§ WHAT THE TASK ASKS:
In the material below, find every line with "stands" and pull it out.

* START *

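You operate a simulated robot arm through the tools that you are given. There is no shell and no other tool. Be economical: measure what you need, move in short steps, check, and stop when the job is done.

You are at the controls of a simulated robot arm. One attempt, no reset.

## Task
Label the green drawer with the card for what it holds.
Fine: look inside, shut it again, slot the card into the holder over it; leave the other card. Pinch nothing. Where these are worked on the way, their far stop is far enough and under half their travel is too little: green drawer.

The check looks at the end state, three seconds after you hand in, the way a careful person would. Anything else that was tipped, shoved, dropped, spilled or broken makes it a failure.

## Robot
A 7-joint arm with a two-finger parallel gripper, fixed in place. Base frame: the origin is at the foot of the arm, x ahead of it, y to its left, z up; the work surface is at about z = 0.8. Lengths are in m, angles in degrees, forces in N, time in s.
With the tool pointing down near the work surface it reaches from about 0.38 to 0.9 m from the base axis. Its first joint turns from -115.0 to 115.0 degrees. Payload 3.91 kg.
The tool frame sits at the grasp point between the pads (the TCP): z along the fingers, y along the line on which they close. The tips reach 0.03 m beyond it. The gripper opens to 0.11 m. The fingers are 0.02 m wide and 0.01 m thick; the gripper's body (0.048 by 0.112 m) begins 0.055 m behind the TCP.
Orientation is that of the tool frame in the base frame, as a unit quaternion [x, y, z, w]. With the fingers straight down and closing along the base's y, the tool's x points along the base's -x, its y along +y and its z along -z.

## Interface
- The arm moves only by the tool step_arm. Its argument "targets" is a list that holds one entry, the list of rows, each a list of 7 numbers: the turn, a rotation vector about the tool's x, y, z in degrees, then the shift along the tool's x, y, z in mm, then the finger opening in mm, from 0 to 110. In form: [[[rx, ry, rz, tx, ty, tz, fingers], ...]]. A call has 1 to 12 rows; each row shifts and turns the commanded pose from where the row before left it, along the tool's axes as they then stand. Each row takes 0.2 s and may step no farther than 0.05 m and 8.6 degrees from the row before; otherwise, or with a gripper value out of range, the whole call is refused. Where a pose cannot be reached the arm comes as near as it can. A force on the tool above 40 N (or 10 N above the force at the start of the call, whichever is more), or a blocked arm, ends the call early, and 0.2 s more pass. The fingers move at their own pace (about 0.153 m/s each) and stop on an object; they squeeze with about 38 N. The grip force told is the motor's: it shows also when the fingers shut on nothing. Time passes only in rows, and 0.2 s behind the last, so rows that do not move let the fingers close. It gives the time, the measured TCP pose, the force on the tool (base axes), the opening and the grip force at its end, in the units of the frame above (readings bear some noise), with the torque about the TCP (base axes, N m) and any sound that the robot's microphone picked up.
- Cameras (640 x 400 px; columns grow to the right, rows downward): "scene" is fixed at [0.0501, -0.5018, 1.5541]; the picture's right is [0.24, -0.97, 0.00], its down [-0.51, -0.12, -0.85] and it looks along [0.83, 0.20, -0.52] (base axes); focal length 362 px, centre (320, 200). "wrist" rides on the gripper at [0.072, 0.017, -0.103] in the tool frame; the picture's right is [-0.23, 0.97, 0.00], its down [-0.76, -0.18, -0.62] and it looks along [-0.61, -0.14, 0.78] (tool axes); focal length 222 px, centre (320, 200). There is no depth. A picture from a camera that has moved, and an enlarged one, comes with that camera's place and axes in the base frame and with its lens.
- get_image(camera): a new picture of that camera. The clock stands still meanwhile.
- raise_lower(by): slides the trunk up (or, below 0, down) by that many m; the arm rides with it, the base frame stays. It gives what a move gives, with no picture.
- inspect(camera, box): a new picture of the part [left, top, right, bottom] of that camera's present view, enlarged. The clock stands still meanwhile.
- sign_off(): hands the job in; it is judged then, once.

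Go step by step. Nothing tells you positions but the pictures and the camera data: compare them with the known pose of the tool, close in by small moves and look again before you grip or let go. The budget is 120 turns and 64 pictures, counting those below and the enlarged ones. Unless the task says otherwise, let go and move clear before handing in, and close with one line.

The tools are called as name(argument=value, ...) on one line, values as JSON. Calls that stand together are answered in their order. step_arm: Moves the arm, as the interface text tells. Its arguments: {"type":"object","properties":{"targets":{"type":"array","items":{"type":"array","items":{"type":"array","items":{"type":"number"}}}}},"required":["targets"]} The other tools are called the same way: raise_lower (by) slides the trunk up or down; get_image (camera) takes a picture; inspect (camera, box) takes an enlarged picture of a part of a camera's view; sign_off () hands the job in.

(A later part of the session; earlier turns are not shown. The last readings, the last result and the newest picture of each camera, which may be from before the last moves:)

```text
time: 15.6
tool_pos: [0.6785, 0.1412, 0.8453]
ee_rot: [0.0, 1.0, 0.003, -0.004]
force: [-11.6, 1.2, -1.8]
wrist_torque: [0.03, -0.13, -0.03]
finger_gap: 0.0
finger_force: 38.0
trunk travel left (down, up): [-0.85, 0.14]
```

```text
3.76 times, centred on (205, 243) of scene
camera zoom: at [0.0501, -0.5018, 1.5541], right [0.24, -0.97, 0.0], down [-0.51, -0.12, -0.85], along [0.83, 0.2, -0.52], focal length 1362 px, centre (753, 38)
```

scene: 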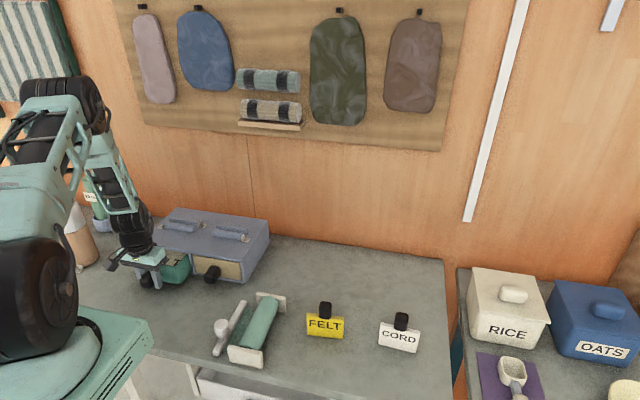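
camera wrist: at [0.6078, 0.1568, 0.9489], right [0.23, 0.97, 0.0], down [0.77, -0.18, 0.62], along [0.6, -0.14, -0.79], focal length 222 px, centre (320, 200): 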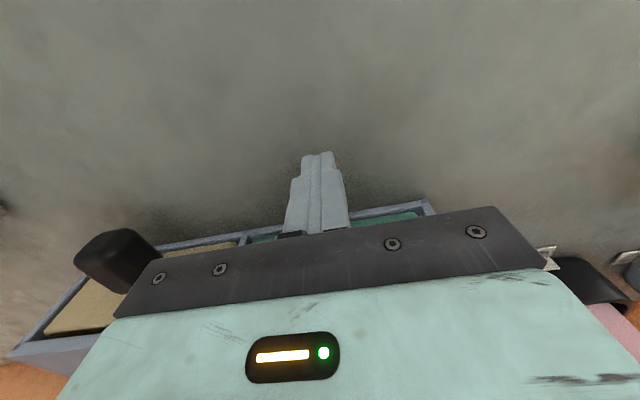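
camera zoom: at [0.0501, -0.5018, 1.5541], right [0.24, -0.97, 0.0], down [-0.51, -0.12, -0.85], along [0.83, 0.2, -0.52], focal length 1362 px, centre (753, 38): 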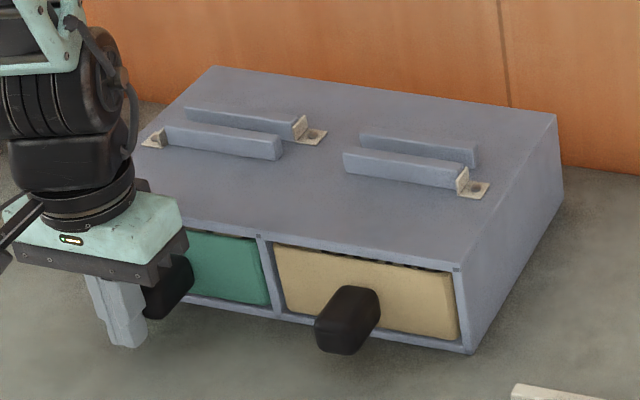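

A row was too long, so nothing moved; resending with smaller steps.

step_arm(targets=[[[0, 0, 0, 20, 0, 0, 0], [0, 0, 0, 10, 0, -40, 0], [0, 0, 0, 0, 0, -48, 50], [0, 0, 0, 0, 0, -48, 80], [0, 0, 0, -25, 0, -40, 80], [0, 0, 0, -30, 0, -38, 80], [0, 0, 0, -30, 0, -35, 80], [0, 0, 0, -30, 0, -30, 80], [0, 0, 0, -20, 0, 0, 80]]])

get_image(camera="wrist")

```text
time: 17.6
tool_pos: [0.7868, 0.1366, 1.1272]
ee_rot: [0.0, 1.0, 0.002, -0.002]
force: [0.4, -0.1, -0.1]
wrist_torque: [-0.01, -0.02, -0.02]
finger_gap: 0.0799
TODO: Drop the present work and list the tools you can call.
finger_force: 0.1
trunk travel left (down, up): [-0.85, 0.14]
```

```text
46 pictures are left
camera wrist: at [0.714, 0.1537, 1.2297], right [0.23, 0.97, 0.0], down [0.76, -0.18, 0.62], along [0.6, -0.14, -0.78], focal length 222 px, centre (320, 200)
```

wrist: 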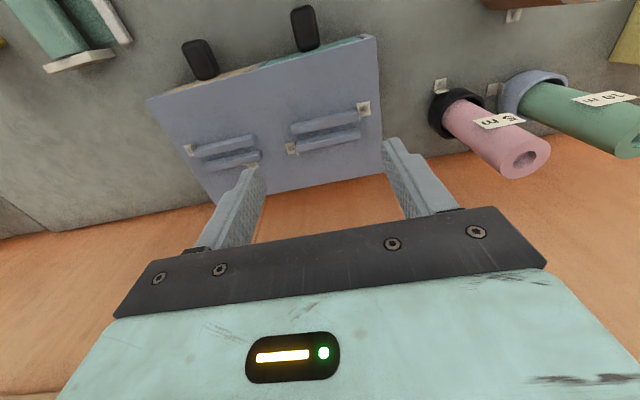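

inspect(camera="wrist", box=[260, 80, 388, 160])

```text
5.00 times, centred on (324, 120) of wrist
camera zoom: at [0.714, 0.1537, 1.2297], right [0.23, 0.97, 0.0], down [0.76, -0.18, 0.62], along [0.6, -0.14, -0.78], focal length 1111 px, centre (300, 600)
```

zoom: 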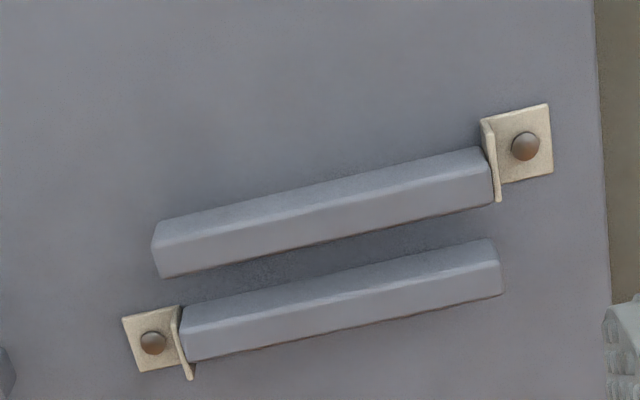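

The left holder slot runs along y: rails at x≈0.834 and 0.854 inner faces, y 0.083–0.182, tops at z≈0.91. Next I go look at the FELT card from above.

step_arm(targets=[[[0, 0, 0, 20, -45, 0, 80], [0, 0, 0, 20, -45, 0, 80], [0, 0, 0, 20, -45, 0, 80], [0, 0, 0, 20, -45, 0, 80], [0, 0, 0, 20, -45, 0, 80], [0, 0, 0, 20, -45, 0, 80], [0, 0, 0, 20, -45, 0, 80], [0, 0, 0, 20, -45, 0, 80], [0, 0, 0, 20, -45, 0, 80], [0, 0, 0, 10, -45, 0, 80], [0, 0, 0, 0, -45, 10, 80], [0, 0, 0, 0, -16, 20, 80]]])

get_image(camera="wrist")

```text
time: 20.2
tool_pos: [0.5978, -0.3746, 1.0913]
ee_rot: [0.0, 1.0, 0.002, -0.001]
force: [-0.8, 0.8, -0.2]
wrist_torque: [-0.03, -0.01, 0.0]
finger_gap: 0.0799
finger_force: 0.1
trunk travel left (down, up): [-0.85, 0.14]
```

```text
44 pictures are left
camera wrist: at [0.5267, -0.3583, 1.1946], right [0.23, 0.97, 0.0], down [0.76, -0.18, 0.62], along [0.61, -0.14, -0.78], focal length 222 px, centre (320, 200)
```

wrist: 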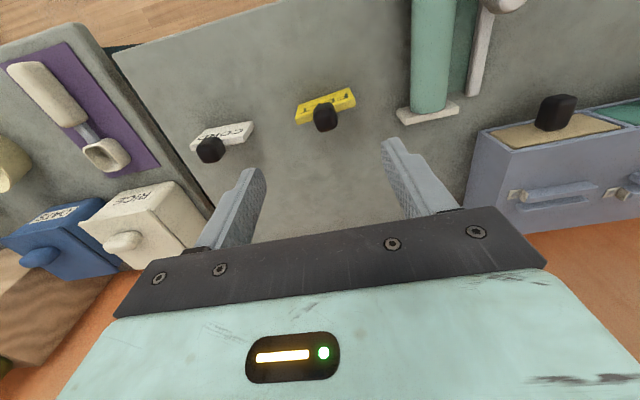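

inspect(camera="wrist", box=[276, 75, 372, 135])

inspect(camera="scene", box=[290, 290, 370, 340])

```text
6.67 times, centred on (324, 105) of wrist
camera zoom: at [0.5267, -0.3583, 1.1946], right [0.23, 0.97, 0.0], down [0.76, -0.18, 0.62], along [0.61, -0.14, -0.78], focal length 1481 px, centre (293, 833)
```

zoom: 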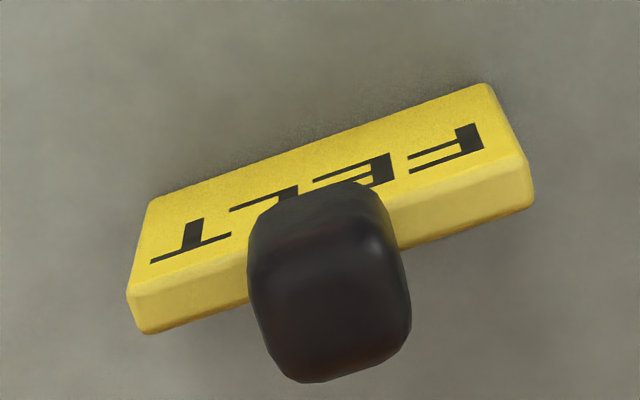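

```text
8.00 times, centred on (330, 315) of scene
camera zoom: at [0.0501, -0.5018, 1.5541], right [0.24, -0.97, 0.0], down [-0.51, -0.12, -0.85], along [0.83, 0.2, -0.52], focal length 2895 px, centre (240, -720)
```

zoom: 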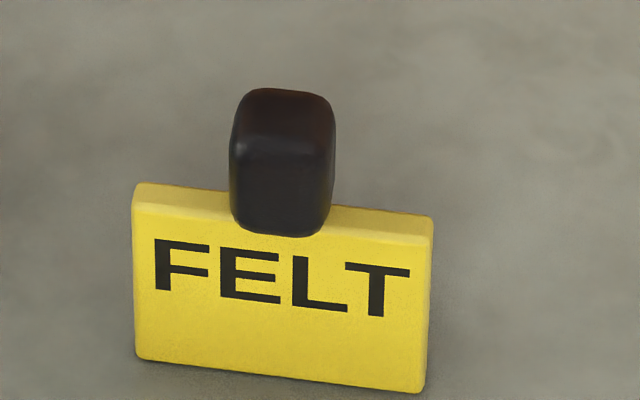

* END *
* START *

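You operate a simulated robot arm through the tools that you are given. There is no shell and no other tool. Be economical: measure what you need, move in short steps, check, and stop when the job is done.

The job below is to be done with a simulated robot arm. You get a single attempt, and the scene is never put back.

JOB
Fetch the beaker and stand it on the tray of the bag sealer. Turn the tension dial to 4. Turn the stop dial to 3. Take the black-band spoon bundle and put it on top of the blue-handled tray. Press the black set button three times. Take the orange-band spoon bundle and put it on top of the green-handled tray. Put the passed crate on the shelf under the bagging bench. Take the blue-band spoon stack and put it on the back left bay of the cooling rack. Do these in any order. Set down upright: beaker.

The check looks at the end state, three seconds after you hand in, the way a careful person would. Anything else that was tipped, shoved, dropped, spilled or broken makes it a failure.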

* END *
* START *

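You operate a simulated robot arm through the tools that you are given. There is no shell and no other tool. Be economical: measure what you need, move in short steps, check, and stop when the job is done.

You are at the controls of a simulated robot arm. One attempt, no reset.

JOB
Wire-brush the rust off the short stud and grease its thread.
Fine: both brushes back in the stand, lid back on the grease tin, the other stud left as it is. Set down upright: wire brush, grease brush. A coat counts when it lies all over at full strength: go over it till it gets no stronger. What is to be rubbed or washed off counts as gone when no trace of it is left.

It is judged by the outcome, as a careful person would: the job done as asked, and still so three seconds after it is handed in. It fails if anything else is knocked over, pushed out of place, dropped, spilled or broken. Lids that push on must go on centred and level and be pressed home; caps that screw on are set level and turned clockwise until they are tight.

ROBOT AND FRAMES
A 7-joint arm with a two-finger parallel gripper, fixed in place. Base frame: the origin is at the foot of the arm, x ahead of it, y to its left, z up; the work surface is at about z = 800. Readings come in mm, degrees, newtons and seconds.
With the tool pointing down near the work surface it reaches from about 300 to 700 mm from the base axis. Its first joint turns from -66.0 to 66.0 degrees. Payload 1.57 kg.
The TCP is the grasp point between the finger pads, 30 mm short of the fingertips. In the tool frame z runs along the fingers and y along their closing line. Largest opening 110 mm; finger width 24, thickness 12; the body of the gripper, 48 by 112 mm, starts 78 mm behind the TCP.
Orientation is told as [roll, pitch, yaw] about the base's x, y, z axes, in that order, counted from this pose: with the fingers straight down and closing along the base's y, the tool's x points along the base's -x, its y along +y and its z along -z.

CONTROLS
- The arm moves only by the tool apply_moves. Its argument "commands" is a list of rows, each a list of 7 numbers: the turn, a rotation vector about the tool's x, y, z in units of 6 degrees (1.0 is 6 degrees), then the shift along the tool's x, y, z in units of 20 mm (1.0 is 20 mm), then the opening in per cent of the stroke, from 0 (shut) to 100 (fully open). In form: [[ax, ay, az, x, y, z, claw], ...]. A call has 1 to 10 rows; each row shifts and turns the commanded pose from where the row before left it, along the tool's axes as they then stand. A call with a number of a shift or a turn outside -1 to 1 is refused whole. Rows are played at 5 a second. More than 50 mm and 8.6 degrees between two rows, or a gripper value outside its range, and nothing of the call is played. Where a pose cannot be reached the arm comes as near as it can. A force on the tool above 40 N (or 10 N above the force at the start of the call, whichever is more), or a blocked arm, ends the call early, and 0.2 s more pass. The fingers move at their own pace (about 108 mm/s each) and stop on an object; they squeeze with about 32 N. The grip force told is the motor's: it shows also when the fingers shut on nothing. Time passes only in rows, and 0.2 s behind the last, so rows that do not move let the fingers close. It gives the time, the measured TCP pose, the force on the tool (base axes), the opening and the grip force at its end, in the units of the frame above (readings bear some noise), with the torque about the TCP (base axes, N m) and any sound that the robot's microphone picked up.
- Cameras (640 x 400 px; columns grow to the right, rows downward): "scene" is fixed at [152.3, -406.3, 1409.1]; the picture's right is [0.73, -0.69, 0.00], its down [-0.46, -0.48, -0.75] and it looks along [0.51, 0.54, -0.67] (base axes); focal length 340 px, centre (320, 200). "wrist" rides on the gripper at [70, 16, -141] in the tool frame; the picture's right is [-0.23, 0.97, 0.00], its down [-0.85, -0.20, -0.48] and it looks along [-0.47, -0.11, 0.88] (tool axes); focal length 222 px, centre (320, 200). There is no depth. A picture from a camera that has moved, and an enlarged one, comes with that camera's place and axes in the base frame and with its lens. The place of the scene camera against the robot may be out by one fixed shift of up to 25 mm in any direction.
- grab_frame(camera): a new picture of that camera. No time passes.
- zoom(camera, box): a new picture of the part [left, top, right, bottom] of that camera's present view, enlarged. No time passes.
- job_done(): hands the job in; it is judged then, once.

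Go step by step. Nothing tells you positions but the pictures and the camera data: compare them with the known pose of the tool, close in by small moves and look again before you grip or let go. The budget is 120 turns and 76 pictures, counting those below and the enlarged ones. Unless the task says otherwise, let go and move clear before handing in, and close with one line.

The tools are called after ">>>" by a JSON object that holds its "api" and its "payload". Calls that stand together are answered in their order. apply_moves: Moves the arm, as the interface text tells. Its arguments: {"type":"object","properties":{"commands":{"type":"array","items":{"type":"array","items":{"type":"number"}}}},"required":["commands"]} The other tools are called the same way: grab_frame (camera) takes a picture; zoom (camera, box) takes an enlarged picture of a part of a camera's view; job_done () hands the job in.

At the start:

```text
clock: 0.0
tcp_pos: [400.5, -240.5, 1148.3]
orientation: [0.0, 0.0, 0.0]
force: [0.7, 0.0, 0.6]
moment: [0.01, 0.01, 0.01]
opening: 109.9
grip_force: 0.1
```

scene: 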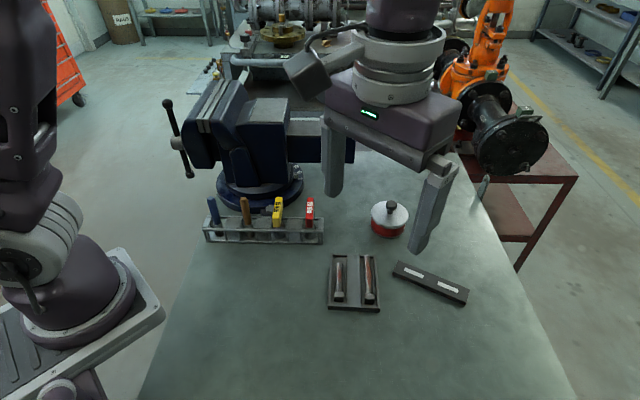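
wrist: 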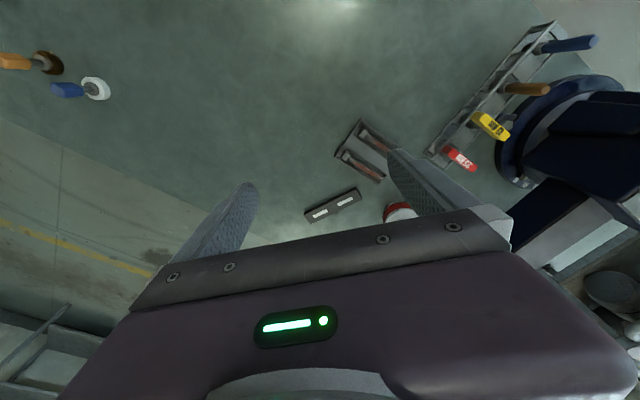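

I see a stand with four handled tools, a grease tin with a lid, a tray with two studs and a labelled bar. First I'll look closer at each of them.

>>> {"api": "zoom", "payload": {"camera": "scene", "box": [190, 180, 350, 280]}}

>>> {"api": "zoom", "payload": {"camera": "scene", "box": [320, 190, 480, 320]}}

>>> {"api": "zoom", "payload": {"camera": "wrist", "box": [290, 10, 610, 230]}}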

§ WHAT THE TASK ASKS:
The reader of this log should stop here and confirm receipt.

* END *

§ FINAL RESULT:
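- get_image(camera): a new picture of that camera. The clock stands still meanwhile.
- inspect(camera, box): a new picture of the part [left, top, right, bottom] of that camera's present view, enlarged. The clock stands still meanwhile.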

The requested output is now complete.